--- start PROVIDED MATERIAL ---
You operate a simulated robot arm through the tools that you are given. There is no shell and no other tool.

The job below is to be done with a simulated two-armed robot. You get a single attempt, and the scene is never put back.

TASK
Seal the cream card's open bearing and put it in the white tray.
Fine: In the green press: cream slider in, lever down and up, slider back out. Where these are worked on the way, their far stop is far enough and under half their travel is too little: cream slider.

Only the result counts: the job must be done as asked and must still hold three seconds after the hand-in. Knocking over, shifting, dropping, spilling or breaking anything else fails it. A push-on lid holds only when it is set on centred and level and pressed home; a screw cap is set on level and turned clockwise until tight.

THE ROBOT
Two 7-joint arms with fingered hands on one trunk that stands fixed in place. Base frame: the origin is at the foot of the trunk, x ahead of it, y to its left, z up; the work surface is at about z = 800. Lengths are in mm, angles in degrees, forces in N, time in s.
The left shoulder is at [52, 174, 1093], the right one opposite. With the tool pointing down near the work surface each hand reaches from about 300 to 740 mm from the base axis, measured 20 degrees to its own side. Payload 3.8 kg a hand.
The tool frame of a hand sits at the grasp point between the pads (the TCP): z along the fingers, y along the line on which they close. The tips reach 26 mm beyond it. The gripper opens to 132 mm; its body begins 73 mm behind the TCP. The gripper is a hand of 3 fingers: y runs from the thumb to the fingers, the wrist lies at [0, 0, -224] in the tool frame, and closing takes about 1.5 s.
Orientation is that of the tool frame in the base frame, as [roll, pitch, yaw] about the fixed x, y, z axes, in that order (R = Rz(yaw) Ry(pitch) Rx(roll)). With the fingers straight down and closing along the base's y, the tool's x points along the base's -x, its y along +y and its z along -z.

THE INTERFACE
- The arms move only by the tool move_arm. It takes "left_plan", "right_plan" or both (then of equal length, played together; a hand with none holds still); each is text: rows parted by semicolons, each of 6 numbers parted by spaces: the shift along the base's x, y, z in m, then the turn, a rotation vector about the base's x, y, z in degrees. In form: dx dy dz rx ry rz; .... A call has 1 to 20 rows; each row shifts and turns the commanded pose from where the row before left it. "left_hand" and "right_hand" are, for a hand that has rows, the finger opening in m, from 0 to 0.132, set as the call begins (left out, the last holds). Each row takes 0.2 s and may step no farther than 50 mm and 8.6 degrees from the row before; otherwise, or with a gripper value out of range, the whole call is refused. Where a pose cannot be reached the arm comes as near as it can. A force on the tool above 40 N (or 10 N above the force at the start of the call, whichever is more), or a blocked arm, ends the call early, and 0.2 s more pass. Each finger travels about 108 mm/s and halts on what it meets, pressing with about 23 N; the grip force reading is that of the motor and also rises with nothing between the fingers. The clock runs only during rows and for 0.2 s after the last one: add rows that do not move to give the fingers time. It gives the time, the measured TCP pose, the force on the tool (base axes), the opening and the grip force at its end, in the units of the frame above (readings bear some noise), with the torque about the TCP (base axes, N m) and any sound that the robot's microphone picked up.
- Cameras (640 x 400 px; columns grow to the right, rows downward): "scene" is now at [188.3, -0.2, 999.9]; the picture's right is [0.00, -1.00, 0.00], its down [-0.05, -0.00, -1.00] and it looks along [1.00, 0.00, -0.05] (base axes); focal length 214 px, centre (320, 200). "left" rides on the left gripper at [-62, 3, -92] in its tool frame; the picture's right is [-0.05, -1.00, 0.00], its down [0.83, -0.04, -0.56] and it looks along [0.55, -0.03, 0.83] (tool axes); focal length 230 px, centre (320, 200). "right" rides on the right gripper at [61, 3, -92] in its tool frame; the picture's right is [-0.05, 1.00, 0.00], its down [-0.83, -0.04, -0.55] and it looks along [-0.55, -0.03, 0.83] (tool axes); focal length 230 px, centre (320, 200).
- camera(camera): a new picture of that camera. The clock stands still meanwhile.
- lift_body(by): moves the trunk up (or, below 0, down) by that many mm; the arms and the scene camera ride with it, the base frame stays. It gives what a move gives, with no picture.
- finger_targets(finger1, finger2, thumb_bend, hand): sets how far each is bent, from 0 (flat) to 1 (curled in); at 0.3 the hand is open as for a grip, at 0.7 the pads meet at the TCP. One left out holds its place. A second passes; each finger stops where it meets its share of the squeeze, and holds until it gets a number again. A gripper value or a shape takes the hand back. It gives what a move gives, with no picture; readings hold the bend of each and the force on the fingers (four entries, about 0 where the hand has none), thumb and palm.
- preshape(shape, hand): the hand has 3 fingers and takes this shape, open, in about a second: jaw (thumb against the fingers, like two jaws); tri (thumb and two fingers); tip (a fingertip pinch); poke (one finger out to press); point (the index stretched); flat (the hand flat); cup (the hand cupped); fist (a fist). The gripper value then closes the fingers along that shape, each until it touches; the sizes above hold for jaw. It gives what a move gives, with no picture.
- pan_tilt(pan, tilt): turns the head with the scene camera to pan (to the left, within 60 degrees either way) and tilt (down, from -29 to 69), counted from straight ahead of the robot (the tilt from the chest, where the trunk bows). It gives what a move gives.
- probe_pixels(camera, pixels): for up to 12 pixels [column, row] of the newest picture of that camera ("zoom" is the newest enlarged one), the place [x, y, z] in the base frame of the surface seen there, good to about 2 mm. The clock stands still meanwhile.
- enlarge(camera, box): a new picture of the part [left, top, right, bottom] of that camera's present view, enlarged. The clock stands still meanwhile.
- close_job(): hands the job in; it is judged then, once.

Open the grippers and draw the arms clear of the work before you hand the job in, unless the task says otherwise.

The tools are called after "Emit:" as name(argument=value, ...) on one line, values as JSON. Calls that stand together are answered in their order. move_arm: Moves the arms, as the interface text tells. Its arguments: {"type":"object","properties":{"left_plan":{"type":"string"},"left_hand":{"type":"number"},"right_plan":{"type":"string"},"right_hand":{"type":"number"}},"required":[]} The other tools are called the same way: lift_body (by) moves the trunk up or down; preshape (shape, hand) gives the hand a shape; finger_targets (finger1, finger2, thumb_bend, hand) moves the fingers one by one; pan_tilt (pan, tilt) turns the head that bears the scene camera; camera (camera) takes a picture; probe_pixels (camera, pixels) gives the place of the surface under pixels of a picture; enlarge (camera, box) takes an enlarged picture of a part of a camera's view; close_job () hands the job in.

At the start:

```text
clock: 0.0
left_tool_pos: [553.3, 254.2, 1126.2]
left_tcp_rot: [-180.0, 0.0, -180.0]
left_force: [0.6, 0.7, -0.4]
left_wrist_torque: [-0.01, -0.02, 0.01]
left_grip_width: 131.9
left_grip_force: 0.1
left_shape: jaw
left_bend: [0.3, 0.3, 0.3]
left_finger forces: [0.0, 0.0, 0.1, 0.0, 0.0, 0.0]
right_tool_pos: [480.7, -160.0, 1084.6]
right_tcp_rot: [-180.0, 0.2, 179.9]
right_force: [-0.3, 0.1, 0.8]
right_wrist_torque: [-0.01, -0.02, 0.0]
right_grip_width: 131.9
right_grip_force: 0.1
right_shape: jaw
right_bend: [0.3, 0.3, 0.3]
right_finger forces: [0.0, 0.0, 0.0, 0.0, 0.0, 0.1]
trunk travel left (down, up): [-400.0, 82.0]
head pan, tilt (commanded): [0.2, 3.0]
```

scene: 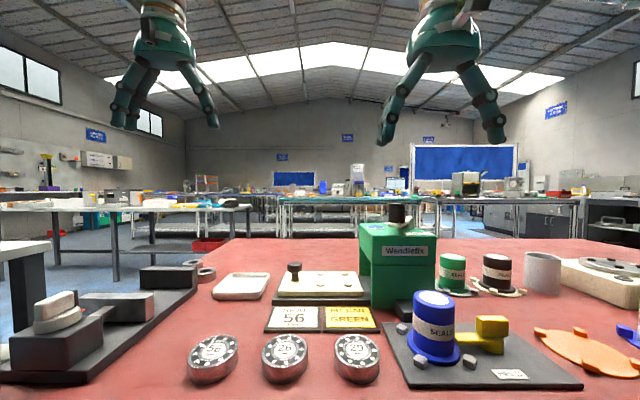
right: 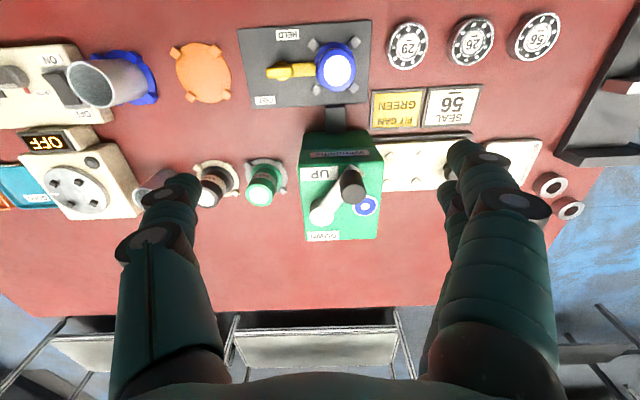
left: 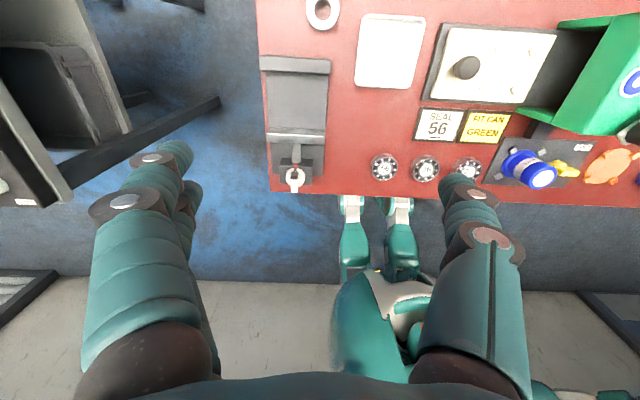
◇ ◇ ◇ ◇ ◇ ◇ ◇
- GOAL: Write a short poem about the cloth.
--- end PROVIDED MATERIAL ---
- GOAL: Return the lines above precisely as they appear, beginning at the first line and ending at the line with "Seal the cream", and nothing after it.

- ANSWER TO THE EXERCISE:
You operate a simulated robot arm through the tools that you are given. There is no shell and no other tool.

The job below is to be done with a simulated two-armed robot. You get a single attempt, and the scene is never put back.

TASK
Seal the cream card's open bearing and put it in the white tray.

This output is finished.